RITUALISM: they could be deviant because they close their ears to or abandon the near-ubiquitous call of the American Dream. Unable to innovate because they have been socialized to conform, thus removing the option to turn to crime, they scale down or abandon their aspirations. They are, in Merton’s account, low-grade-bureaucrats, respectable, but stuck in a rut. Ritualists are deviants because they have turned their backs on America’s pervasive success goals.

RETREATISM: they could internalize the success goals and institutional means to their accomplishment, but yet be unable to achieve success. The homeless, ‘outcasts’, alcoholics and other drug users might fall into this category. They resolve their quandary by abandoning both the goals and the means of reaching them. These ‘drop-outs’ are thus doubly deviant.

REBELLION: they could reject both the prescriptive cultural values and the institutional means to achieve them, but replace them with different goals and means. People in this category aspire to a ‘new society’. It is members of a ‘rising class’ rather than the disadvantaged who are most likely to be rebels.

So, in sum, the culture and structure of a society generate deviance. And in the USA, it is the emphasis on cultural values at the expense of institutional means that creates a tendency to anomie. This tendency translates into pressure to deviate, although one which varies according to social location.
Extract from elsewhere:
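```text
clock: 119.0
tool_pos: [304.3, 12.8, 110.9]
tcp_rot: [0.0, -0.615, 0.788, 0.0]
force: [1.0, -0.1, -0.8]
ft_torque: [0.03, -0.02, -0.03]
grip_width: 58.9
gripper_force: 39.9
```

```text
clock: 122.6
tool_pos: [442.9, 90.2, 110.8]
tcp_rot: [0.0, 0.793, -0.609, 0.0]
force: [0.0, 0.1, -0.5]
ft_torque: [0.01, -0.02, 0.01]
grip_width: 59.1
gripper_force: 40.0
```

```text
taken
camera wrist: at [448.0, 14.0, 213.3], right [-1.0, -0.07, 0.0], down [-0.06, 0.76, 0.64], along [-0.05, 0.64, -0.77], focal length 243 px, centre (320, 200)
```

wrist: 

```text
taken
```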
Merton’s theory of deviance has been criticized for neglecting power relations; exaggerating value consensus in the USA; not allowing for politically motivated deviance; and so on. But he tips Parsons out of is armchair and pushes theorizing in the meso-sphere that sits between micro- and macro-sociology

I found his theorizing useful recently when offering a quick-response analysis of the recent London riots in Sociological Research Online. His approach to deviance still has applicability, even if it requires revision by time and place.